(Requirement a): Write out exactly the lines that run from the line containing "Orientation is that" through the line containing "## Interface"; both end lines belong to the answer. Give them as a JSON list of strings, one for each line, with blank lines left out.

(Page):
▶

He's called an urgent session to be held in Washington before June 20, which he hopes will invoke the Inter-American Democratic Charter against a government that he says has abandoned its constitutional order.
Canada signed the charter in 2001.
"The international defence of democracy is essential," Almagro reminded member states in a letter. "Countries create their own international and domestic obligations by signing on to these treaties."
A country on the precipice
Venezuela is a tropical country blessed with vast, fertile lands that is unable to feed itself. A nation with the largest proven oil reserves in the world that is unable to keep the lights on.
By any measure, Venezuela's long, exhausting decline is now turning into a full-fledged collapse. Food riots and looting are daily occurrences.
Government employees now work only two days a week to save power. Rolling blackouts leave millions in the dark each day.
The country has the world's highest inflation rate — over 700 per cent. It now requires a briefcase-full of cash to buy a meal in a decent restaurant in Caracas — except that no one in their right mind would ever carry a bag of cash through the streets of Caracas. Every year now, Venezuela loses 0.1 per cent of its population to murder. The country's homicide rate is about 60 times that of Canada.
Life for ordinary Venezuelans now revolves around hours-long lineups to obtain strictly rationed basic supplies such as cooking oil and corn flour.
Maduro, the president, is a former bus driver who claims Chavez sends him messages from beyond the grave via a small bird. He says Venezuela's crippling shortages are the product of an economic war waged by the country's elite to defeat the revolution.
His response has been to send soldiers into factories and supermarkets, and even to arrest their owners.

◀

(Supplied information):
▶

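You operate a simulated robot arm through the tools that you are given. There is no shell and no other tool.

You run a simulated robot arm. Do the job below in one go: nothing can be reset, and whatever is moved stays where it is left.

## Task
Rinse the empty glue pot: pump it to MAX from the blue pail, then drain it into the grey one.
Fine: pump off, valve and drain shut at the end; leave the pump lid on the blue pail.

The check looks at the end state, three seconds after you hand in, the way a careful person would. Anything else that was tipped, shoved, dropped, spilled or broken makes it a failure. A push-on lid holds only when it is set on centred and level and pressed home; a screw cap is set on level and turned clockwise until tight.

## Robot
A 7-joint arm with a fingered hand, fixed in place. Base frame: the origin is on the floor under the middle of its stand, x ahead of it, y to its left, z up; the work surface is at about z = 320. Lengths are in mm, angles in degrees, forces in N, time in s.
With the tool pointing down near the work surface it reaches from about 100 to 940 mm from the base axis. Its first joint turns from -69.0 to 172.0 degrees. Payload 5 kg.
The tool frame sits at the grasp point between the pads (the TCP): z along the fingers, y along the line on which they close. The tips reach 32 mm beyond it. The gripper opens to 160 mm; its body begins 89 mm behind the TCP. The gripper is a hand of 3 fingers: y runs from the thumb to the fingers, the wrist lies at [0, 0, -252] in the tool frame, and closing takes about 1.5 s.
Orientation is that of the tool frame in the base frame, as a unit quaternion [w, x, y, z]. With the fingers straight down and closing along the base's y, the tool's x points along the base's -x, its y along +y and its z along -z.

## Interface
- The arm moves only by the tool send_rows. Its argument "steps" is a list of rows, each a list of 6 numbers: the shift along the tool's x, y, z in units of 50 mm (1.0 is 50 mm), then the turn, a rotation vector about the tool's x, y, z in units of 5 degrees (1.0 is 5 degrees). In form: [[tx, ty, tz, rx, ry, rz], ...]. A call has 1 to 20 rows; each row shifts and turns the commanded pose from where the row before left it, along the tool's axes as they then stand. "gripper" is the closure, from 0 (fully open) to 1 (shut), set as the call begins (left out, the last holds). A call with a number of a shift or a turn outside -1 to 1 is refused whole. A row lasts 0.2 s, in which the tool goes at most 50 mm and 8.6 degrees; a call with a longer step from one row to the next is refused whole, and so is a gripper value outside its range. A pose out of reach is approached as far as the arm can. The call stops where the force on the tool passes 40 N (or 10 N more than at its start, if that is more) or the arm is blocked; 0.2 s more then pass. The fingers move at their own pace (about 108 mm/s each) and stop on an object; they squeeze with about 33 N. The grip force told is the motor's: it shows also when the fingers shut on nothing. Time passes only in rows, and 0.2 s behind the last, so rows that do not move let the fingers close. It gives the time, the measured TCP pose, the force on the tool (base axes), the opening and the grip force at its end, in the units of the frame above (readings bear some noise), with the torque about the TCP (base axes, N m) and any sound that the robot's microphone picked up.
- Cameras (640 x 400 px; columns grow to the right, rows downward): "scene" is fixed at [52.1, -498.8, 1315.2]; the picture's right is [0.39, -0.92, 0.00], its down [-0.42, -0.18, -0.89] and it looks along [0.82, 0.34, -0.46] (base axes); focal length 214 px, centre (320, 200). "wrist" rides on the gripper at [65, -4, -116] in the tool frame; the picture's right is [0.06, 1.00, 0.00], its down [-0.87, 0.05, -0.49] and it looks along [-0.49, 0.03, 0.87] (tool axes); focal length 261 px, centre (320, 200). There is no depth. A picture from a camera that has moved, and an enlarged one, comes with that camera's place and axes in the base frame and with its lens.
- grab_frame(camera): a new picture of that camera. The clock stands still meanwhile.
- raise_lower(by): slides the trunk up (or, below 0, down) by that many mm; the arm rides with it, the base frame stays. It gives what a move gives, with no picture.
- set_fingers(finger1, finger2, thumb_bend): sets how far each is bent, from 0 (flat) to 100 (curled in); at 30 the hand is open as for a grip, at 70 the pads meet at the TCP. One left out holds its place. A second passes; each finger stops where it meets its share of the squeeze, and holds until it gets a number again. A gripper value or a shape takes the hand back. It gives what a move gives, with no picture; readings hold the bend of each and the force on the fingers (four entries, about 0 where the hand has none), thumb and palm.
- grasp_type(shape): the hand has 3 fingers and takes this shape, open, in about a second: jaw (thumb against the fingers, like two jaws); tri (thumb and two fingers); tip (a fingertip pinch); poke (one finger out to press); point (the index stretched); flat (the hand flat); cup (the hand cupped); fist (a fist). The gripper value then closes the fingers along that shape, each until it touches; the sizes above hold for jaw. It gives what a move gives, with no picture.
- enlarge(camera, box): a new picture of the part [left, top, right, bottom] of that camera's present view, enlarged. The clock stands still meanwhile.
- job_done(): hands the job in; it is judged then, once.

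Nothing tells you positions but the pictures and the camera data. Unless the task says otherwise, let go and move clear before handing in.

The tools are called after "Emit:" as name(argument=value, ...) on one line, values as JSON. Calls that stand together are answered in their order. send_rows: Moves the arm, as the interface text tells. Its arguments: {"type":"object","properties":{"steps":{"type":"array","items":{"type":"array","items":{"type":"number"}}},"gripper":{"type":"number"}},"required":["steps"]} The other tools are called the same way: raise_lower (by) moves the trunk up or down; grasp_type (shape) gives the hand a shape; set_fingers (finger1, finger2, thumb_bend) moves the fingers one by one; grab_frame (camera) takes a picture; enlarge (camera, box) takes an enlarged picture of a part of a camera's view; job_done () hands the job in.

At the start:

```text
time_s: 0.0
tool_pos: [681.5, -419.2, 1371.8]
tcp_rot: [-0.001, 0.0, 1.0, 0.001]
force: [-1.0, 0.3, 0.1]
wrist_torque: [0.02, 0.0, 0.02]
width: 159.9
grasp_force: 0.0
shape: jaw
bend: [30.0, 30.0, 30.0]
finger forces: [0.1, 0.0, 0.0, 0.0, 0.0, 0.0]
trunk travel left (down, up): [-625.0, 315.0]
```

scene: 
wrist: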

◀

(Requirement b): What does the page say from "Government employees now" through "and corn flour."? Give the exact wording.

(Correct answer a):
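[
  "Orientation is that of the tool frame in the base frame, as a unit quaternion [w, x, y, z]. With the fingers straight down and closing along the base's y, the tool's x points along the base's -x, its y along +y and its z along -z.",
  "## Interface"
]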

(Correct answer b):
Government employees now work only two days a week to save power. Rolling blackouts leave millions in the dark each day.
The country has the world's highest inflation rate — over 700 per cent. It now requires a briefcase-full of cash to buy a meal in a decent restaurant in Caracas — except that no one in their right mind would ever carry a bag of cash through the streets of Caracas. Every year now, Venezuela loses 0.1 per cent of its population to murder. The country's homicide rate is about 60 times that of Canada.
Life for ordinary Venezuelans now revolves around hours-long lineups to obtain strictly rationed basic supplies such as cooking oil and corn flour.